言葉は未来につながる。言葉は過去につながる。
彼女は探し続けた。
受け取った「あいしてる」を、自ら贈るために。
過去の中の亡霊を、そうではないと願い続けた。
そして……。
* * *
島の灯台で、嵐の中にヴァイオレットが下した決断が、彼女が自分自身の足で立ち上がった決意の表れだっただろう。彼女はあのとき、自身の仕事に忠実であった。約束に誠実であろうとした。命令ではない。任務でもない。自らの仕事として。
彼女は上官の存在なしに、この世界と向き合えるようになっていた。その強さを手にできていた。彼女は新しい接面を手にできたのだ。
だからこそ、縁(えにし)を結び直すことができる。より強く。より太く。
* * *
並行して進むもう一つの物語、少年の物語は、とても切なく、そして温かいものだった。熱はすべて、人を想う気持ちの中にある。それを宿した言葉は、熱量の保存装置でもある。
電信が生まれ、電話が生まれ、インターネットが生まれたことで、「手紙を書いて出す」という行為は、日常生活から廃れてしまった。
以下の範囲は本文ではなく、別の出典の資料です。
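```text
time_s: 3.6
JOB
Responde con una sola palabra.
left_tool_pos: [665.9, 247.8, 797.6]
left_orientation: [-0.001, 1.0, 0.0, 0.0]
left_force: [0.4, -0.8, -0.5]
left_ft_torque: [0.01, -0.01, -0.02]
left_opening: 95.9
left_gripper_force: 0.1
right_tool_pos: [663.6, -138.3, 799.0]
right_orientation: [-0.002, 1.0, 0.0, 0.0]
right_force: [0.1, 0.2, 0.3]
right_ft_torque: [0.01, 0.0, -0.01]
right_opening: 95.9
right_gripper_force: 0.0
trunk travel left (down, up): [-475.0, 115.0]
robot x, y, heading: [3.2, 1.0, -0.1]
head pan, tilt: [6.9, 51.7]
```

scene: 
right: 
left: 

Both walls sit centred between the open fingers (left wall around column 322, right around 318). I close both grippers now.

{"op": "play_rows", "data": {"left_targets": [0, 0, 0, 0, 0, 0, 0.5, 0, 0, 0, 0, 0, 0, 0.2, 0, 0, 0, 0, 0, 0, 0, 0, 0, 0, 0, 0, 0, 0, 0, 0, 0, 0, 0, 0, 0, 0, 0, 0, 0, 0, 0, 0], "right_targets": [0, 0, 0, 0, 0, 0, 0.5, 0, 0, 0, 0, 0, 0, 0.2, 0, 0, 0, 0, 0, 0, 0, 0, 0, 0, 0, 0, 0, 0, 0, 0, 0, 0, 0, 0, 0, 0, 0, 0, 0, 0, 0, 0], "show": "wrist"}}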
今では、電子メールすらも面倒なものとして排斥されようとしている。
それはきっと便利なことなのだろう。でも、言葉に思いを乗せる、その行為が無駄であったとは思わない。どんなメディアであっても良い、人と人が言葉でやり取りしていれえば、それで目的は達っせていると考えることはできる。しかしそれでも、メディアは力を持つのだ。そして、私たちをマッサージする。
Twitterでリプライを送ることと、その人にメールを送ることは、本当に同じ行為だろうか。そこで行われる、心的な動きは等しいと言えるだろうか。
等しくないとしたら、何が異なるのだろうか。
現代の私たちが持つメディアという接面は、いったい何をもたらしているのだろうか。
その言葉は、誰に向けて放たれているのだろうか。迷いを持って、自分自身の心を探索しながら紡がれているのだろうか。
その言葉は、過去や未来につながっているのだろうか。
手紙。
誰かに向けて綴られる、自らの言葉。
それはたしかに重いがゆえにバズらず、だからこそ降り積もっていくのだと私は感じる。